Bannon reminded Hannity’s viewers that Moore was taking Trump Attorney General Jeff Sessions’ seat, and called Sessions someone who had “a pure heart” who was “as tough as boot leather.” Bannon said he further believed that Moore was “another righteous man” in the mold of Sessions and that he hoped that Moore can overcome Democrat Jones in December.
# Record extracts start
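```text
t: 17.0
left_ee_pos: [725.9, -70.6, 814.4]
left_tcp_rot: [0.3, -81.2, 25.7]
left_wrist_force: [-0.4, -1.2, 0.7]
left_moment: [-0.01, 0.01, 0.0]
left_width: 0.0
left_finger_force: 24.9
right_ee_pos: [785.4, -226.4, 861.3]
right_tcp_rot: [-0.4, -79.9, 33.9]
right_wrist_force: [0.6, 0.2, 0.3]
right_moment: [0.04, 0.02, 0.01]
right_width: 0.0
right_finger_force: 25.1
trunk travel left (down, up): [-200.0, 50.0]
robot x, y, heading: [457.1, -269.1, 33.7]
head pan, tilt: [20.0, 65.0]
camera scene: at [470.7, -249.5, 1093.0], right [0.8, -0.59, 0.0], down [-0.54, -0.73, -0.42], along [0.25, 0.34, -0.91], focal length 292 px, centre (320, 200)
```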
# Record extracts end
But Bannon’s message resonated far beyond the crowd in Alabama. Other regional politicians, like former Mississippi state Senator Chris McDaniel, believe “[The populist agenda] is going to be a determining factor for a lot of Deep South states, no question. If Alabama can send a true conservative to Washington, and Texas can send a true conservative to Washington, so can Mississippi and Tennessee and Florida and other states.” McDaniel hinted that a victory by Moore might inspire him to run for higher office in 2018.
Florida state representative Mike Hill, who backed President Trump in 2016, was of the opinion that “[Moore’s victory] will embolden a lot more people who are conservative, that have conservative values, to step forward and say, ‘let’s start turning this thing around,’; it could have a ripple effect.”
Andy Surabian, senior advisor to the Great America Alliance conservative advocacy group, stated, “The opposition party does not understand Middle America… If you can defeat a guy like Luther Strange by simply tying him to Mitch McConnell, what does that mean for guys like Jeff Flake and Dean Heller, who are literally #NeverTrumpers, or a guy like Roger Wicker, who’s in Senate leadership? I hope none of them have a long-term lease in Washington D.C.”
Eric Beach, who co-chairs the Alliance with Surabian, summed up the message Alabama voters delivered as even simpler: “Establishment, beware — we’re coming for you in 2018.”